# GOAL
Report, word for word, every line of the material that contains "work".

:: DATA BLOCK ::

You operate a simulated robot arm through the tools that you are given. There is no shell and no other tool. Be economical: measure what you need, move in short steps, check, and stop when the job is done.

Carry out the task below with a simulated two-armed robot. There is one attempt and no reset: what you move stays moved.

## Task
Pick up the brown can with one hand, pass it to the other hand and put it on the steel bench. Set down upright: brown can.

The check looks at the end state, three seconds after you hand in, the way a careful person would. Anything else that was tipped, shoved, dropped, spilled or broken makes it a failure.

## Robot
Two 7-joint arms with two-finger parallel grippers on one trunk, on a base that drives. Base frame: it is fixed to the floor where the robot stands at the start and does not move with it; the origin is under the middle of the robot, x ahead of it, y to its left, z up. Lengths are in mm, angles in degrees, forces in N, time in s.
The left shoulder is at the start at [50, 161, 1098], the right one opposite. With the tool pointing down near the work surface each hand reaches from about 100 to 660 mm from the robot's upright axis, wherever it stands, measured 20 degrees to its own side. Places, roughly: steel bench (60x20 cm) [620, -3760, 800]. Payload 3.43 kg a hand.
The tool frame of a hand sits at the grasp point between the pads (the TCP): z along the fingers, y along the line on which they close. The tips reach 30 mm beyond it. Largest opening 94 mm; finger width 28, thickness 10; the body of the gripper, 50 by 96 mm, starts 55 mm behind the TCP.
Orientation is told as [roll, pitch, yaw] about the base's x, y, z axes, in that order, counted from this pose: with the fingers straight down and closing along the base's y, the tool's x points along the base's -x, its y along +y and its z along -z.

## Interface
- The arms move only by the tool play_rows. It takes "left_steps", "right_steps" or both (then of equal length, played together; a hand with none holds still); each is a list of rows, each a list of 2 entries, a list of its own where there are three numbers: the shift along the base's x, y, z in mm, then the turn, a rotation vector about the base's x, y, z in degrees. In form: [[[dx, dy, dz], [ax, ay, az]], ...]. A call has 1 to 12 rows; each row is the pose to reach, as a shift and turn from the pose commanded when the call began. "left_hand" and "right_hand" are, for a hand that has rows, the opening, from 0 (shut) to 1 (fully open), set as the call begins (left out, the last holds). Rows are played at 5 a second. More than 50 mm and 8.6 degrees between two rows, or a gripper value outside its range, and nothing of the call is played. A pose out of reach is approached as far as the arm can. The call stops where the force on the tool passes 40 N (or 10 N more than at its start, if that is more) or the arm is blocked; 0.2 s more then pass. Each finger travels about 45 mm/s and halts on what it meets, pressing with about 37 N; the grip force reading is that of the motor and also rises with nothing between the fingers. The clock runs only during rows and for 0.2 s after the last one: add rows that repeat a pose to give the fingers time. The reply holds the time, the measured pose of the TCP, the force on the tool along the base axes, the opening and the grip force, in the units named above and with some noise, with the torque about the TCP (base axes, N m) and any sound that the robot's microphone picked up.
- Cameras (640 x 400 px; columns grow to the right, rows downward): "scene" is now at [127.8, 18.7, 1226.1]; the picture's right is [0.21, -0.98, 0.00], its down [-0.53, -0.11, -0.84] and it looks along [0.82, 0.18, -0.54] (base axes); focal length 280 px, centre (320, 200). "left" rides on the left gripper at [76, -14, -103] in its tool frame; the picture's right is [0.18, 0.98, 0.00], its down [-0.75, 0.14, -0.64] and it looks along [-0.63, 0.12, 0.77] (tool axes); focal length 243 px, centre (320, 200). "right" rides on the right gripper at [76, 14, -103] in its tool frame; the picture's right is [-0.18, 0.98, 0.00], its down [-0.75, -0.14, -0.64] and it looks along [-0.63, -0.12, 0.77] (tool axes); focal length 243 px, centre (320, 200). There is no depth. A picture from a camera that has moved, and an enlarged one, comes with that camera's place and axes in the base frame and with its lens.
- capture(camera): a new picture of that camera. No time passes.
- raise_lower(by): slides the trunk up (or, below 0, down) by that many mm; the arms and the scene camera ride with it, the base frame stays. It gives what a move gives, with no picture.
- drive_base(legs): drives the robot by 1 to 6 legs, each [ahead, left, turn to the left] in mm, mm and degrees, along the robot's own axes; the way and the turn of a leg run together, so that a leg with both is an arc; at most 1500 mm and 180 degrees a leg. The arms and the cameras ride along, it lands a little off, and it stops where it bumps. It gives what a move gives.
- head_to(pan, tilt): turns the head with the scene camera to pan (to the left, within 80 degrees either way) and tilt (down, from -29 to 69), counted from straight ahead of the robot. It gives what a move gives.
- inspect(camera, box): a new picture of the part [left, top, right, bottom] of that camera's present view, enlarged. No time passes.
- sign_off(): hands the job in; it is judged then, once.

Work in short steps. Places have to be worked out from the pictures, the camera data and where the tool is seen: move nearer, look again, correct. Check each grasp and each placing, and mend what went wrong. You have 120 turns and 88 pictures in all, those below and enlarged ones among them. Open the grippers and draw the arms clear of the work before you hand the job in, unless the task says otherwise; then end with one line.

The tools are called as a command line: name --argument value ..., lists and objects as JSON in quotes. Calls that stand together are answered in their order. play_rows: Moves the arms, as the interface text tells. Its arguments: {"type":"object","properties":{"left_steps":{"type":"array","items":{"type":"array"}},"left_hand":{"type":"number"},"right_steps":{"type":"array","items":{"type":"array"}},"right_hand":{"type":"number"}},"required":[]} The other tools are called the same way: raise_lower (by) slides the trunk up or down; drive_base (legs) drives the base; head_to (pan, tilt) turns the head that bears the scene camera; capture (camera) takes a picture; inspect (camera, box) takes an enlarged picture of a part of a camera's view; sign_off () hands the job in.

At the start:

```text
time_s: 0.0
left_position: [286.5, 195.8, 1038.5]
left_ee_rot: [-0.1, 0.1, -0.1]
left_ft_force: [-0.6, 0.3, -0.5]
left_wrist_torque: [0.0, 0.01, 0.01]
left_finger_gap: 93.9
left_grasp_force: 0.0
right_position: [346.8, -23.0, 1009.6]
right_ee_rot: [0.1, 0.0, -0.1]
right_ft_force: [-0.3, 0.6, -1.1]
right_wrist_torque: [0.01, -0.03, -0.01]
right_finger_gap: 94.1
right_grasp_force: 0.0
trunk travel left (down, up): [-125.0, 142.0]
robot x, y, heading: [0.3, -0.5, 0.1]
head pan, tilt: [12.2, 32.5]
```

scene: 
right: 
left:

:::

# THE RESPONSE
The left shoulder is at the start at [50, 161, 1098], the right one opposite. With the tool pointing down near the work surface each hand reaches from about 100 to 660 mm from the robot's upright axis, wherever it stands, measured 20 degrees to its own side. Places, roughly: steel bench (60x20 cm) [620, -3760, 800]. Payload 3.43 kg a hand.
Work in short steps. Places have to be worked out from the pictures, the camera data and where the tool is seen: move nearer, look again, correct. Check each grasp and each placing, and mend what went wrong. You have 120 turns and 88 pictures in all, those below and enlarged ones among them. Open the grippers and draw the arms clear of the work before you hand the job in, unless the task says otherwise; then end with one line.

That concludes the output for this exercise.